I don’t think it’s a judgement error to say that nobody likes feeling helpless. However, on many levels, it’s no big deal. It’s hard to image someone truly suffering from a state of helplessness if a restaurant is out of one’s desired salad dressing – yet, it is indeed out of your control, and you are helpless to do anything about it. Perhaps, then, we should consider the factor of intensity. At one end of a spectrum, imagine our salad dressing example, which could also be considered an inconvenience. At the other end, imagine a foreign nation shooting missiles into your window, which is a genuine existential crisis caused by an aggressor. Moving along the spectrum from inconvenience to the existential crisis of aggression, one’s ability to process and adapt degrades to a point where processing and adaptation is, at best, extremely challenging, and at worst, gives way to terror.

As we witness what is occurring in Ukraine, I, as an observer from some 6,000 miles away, have difficulty processing what it must feel like to wait and hope a missile doesn’t fly in through my window. Still, I know that there are people there, today in Ukraine, hoping. Waiting. Praying. And dying. There have been vivid examples of the bravery of Ukrainians who fight valiantly in the face of such an existential threat, and it inspires me to be hopeful. However, hope – whether theirs or mine – doesn’t change the playing field, and it’s very likely to get more aggressive and deadlier.

As I move through this thought process, day after day, it has put my life into a different perspective. At what points during my day-to-day existence do I feel helpless, and how has this changed in the past few weeks, as Russia invades Ukraine and continues to destroy its infrastructure and murder its population? Honestly, I am still figuring it out – and I don’t know if I will ever have a focused answer.

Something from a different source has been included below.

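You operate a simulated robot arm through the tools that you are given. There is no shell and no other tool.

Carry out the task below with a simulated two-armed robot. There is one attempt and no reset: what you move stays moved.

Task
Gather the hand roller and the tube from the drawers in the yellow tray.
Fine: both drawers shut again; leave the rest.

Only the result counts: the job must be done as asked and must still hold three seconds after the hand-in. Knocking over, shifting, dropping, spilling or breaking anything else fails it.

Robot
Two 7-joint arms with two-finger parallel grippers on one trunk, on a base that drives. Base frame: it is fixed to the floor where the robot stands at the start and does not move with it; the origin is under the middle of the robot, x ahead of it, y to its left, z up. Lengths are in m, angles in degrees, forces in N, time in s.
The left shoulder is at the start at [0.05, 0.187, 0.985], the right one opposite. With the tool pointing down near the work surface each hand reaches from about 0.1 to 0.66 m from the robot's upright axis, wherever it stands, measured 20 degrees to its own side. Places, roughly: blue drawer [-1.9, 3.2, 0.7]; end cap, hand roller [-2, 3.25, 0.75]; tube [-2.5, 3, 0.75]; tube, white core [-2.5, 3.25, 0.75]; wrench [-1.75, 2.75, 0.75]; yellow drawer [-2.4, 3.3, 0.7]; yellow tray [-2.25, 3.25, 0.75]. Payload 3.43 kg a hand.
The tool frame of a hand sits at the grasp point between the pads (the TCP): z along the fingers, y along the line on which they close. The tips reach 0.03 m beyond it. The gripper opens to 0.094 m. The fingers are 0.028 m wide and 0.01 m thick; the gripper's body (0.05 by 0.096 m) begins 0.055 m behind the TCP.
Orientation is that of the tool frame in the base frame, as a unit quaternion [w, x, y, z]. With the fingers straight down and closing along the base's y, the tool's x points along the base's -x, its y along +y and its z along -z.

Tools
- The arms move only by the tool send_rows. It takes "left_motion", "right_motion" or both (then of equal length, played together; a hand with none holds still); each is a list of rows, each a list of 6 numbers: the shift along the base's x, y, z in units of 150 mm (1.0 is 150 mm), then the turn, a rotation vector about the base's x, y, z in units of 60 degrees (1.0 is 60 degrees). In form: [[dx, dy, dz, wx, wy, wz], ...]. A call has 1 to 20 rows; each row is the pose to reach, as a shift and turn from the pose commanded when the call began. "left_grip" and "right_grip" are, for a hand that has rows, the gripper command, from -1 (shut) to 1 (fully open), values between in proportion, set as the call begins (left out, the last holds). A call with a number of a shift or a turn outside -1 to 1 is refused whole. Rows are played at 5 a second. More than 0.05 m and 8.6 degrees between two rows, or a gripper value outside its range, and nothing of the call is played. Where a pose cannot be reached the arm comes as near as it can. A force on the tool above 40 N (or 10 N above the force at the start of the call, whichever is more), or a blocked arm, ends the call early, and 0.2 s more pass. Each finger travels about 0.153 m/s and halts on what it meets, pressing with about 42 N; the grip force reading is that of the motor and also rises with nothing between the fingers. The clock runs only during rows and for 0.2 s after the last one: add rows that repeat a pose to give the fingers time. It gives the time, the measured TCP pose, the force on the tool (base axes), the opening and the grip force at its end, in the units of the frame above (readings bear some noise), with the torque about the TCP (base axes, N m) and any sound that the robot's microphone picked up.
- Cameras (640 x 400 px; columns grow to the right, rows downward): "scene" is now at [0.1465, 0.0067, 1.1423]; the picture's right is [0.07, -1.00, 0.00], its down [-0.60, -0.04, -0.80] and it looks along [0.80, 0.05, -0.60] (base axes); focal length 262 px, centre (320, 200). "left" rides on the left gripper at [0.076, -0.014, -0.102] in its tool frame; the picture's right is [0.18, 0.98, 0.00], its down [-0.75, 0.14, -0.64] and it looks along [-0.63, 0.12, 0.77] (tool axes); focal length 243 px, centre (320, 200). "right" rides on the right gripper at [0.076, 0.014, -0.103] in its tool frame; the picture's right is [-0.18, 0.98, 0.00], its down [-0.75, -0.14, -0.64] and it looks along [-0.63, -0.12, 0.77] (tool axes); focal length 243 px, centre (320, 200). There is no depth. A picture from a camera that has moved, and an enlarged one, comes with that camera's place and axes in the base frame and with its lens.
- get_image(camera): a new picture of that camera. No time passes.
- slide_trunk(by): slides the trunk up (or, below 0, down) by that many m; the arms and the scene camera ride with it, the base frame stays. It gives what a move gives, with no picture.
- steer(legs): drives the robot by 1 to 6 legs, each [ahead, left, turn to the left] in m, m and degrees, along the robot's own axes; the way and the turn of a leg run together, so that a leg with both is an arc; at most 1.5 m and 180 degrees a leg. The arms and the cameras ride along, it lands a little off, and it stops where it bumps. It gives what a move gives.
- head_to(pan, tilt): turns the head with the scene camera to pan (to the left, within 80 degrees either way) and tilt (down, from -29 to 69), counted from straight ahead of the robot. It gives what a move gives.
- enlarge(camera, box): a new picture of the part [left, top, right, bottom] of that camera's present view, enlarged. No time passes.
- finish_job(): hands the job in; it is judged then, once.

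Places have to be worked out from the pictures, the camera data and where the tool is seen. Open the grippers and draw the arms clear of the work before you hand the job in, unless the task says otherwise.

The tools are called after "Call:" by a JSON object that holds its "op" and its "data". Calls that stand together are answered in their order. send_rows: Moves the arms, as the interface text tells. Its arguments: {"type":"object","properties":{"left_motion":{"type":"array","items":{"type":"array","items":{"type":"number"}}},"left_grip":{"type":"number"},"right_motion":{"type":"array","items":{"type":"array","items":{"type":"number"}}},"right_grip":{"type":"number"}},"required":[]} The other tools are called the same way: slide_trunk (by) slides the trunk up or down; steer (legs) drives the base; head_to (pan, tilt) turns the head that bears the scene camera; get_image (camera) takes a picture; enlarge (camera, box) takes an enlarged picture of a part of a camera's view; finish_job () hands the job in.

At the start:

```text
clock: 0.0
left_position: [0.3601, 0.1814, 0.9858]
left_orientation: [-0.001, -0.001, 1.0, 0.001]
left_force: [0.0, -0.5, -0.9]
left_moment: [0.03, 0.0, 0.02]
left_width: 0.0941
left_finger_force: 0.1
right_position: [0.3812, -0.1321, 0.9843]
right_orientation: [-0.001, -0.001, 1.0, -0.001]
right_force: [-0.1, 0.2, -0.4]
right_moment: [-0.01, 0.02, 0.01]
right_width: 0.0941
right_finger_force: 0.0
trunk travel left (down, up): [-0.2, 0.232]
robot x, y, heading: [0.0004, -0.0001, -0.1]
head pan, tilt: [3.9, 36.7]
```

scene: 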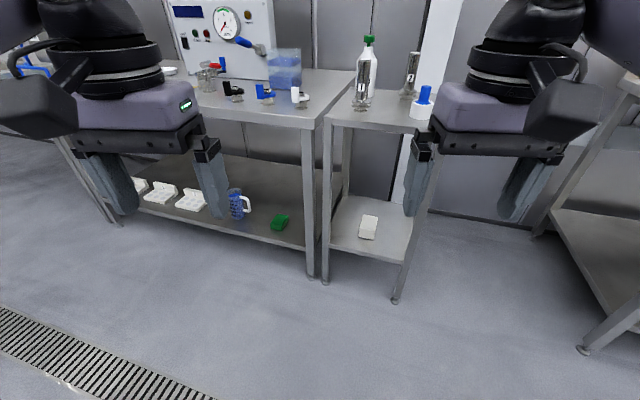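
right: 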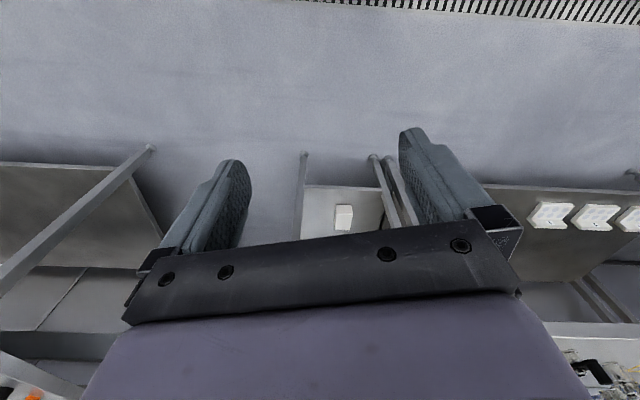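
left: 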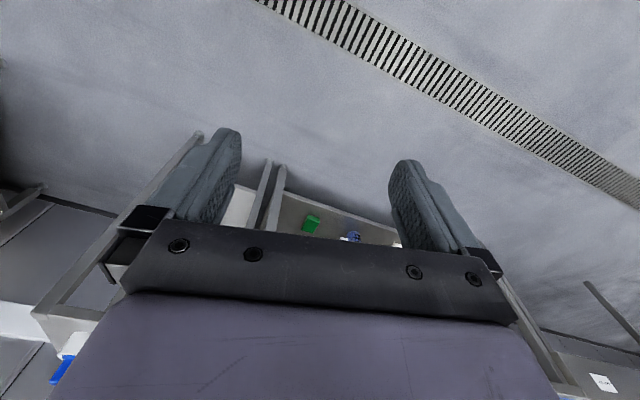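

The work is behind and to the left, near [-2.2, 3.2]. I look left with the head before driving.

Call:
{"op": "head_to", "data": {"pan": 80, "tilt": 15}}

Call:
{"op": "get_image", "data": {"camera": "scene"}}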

One thing I know is, I have a better understanding of what “out of control” truly means when applied broadly, globally, in the context of such geopolitical aggression. What is happening in Ukraine is truly out of control, and it is a far cry from the mere emotional inconvenience of anything I have experience in my lifetime. As I process it, I attempt to escape the feeling of helplessness by finding lessons that I can apply to make my life, and the lives of those around me, better and more meaningful.